Jésus, en mettant dehors tous les marchands, voulait en fait accomplir une prophétie du prophète Zacharie, dans le tout- dernier verset du livre de Zacharie, où le prophète parle du jour de la grande bataille où Dieu lui-même va apparaître. En ce jour-là, le temple et tout ce qu'il y a dedans sera saint, consacré à Dieu ; et en ce jour-là, dit-il, « il n'y aura plus de marchand dans la maison du Seigneur le tout-puissant » (Za 14:21). En purifiant le temple, Jésus dit que cette prophétie s'accomplit, que c'est la fin, que Dieu lui-même est là. Et c'est la résurrection, quand le temple son corps sera relevé, qui montrera que Dieu est présent en lui, et que c'est son corps qui est le vrai temple, la véritable demeure de l'esprit de Dieu.

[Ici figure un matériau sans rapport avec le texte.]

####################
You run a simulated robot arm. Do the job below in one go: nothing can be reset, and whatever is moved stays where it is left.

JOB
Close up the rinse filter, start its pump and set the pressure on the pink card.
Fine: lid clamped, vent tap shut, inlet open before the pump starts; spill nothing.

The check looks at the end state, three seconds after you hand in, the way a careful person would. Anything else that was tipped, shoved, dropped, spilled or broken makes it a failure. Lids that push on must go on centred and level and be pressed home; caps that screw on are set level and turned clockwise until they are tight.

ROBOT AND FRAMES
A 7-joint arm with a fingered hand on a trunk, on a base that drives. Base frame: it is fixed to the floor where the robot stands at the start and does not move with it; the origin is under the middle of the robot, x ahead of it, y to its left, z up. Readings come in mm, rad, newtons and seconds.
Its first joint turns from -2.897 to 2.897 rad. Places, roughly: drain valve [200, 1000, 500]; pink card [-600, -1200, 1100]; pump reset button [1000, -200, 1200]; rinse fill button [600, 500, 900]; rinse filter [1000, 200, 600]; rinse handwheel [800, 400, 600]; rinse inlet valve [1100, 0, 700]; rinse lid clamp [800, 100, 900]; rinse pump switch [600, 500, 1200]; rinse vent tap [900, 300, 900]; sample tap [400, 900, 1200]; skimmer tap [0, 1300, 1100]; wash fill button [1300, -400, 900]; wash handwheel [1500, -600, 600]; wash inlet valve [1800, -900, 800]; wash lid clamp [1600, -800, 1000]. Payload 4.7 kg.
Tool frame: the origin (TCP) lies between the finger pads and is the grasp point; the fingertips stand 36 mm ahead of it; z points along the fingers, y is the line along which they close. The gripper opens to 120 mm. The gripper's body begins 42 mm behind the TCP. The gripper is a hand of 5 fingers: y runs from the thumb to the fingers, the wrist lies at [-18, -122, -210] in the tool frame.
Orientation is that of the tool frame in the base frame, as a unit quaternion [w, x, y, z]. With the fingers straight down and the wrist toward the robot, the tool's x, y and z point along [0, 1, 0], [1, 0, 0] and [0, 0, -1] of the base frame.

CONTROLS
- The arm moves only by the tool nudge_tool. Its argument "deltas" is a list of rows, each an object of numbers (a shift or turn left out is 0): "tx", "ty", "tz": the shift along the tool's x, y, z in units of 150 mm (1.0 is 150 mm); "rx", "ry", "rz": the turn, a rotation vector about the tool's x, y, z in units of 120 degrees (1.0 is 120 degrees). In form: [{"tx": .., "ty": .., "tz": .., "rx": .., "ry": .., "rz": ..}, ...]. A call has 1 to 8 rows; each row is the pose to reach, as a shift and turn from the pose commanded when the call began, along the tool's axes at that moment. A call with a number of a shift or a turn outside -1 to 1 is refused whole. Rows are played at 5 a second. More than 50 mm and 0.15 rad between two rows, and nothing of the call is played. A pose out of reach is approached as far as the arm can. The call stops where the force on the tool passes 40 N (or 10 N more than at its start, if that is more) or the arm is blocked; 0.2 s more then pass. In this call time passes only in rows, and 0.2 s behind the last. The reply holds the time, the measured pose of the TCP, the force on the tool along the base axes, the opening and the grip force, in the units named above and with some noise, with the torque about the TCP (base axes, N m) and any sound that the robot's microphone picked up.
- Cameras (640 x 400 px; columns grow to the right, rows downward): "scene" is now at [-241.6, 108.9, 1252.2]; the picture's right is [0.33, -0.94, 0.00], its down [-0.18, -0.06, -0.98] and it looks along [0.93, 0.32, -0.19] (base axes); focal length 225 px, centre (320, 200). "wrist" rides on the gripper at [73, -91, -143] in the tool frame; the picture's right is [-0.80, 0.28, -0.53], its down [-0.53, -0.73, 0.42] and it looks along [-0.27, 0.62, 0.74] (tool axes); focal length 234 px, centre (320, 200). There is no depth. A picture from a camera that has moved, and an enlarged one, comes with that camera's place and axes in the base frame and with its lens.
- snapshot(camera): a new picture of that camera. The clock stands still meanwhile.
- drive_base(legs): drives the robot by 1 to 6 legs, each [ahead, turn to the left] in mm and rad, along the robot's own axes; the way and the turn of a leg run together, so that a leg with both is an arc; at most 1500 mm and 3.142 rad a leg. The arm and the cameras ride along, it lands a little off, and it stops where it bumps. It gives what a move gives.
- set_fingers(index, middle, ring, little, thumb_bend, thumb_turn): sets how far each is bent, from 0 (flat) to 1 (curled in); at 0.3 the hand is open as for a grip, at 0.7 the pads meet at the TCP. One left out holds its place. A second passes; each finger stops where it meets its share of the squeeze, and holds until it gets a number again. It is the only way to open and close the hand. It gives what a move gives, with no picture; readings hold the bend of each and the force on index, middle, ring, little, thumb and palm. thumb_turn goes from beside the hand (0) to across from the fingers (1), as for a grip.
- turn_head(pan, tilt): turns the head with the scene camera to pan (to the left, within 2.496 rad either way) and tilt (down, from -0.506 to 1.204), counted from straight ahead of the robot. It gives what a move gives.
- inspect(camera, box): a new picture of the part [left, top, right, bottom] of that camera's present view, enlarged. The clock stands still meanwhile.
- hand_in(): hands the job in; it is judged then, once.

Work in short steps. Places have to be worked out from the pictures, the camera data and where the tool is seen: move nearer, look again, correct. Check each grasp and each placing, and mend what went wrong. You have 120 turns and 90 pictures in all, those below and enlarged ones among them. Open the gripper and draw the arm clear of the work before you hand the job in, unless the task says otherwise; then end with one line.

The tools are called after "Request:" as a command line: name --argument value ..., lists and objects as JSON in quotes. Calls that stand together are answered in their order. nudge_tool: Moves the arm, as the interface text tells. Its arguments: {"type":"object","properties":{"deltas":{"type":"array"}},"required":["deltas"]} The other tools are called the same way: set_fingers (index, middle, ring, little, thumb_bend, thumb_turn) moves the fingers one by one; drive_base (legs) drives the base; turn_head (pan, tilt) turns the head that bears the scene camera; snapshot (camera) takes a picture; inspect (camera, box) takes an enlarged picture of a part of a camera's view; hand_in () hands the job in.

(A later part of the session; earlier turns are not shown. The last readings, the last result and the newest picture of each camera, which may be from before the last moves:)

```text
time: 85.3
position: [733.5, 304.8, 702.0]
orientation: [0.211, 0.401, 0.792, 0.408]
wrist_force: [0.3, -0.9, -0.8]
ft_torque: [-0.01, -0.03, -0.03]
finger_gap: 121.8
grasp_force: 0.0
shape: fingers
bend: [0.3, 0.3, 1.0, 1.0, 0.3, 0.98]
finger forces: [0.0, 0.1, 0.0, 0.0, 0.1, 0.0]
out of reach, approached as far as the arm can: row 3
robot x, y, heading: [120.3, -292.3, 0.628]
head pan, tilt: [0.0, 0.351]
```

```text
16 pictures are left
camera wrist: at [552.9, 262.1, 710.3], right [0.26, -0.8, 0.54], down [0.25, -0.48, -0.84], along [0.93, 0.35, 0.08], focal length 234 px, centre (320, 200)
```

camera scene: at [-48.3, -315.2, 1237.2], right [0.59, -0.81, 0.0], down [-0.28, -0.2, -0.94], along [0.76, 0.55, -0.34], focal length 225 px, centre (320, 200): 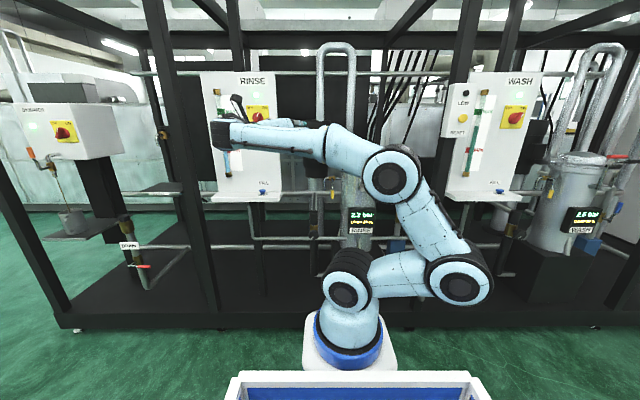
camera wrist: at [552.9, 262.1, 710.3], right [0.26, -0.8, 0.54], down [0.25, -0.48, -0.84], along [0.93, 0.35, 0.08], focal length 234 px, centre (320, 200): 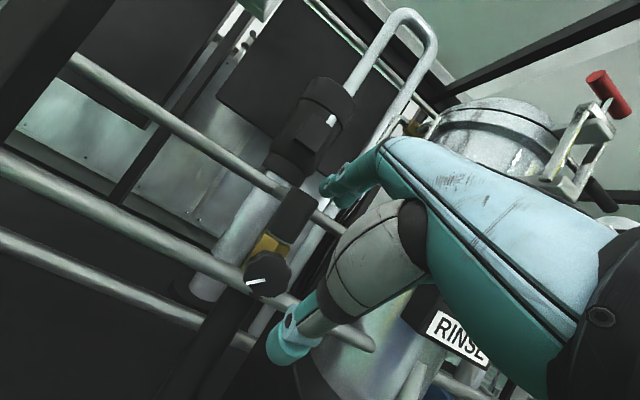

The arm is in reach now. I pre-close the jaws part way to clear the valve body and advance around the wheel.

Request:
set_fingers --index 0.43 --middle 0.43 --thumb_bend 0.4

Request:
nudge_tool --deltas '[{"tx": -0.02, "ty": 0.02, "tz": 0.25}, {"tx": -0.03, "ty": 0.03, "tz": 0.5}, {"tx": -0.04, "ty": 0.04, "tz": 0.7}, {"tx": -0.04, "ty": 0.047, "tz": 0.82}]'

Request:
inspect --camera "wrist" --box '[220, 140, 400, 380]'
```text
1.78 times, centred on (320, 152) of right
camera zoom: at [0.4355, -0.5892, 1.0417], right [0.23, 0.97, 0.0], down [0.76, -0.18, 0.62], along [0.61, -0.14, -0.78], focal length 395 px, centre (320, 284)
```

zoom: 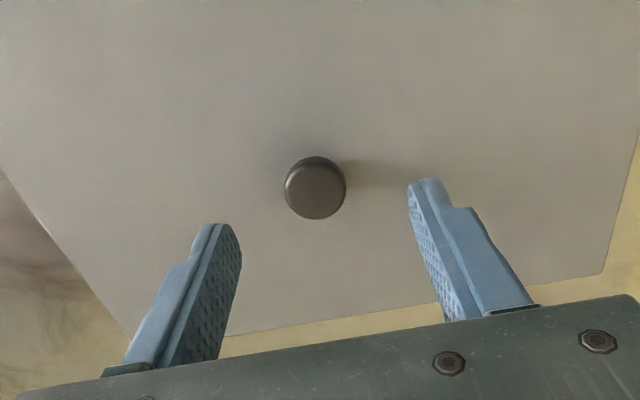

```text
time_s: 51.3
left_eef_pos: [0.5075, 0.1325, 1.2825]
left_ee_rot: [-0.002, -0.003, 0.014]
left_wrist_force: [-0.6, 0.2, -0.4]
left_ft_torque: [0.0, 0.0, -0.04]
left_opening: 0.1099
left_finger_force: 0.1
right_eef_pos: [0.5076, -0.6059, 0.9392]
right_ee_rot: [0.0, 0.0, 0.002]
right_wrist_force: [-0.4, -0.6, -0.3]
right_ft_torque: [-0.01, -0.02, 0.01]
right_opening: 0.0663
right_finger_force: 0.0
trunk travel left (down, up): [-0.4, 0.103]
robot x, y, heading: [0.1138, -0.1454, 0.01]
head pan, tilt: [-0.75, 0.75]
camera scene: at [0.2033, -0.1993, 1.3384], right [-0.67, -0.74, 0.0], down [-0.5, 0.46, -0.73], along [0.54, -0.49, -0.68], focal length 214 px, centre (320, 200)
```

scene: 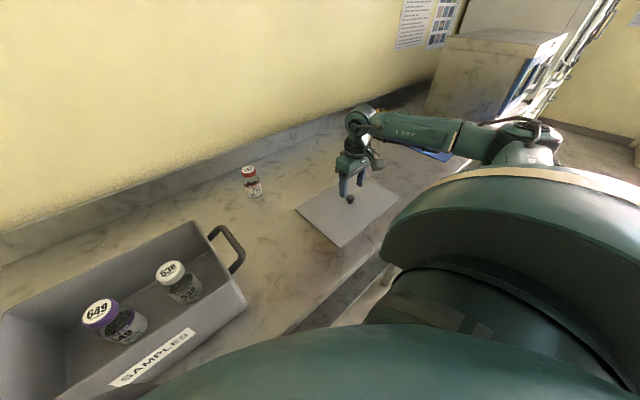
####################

Si la violence de son geste reste quand-même choquante pour nous, il faut dire que la violence est parfois nécessaire quand il s'agit d'un signe spirituel, un signe qui concerne ce qui est fondamental dans la vie humaine. Le but d'un signe est d'ouvrir nos yeux à quelque chose que nous ne voyons pas. Parfois, nous ne voyons pas parce que, pour le moment, nous faisons attention à quelque chose d'autre, et il suffit de nous rappeler doucement l'essentiel. Mais, parfois, nous ne voyons pas parce que nous sommes endormis, ou parce que nous sommes totalement pris par inessentiel et immergés dedans. Dans le temple, ç'aurait été une rencontre inutile si Jésus avait dit doucement aux marchands : « Messieurs, auriez-vous peut-être la gentillesse de mettre vos brebis ailleurs ? » Il fallait un geste dramatique, même violent et choquant, qui arrache leur attention et celle des autres Juifs, qui la retire de leur commerce bien-aimé, pour leur rappeler que Dieu est plus important que le commerce. De même, dans notre vie, un rappel doux n'est pas toujours suffisant ; souvent, une lecture biblique, une homélie, ne nous impressionne pas, nous le savons tous. Il faut que Dieu nous parle parfois par le biais d'un choc qui nous rende attentifs à l'essentiel. Si nous nous endormons, il nous faut être secoués pour être éveillés. C'est pourquoi, quelquefois et avec un peu de recul, nous pouvons voir la main de Dieu même dans un événement de notre vie qui nous choque ou qui nous fait mal.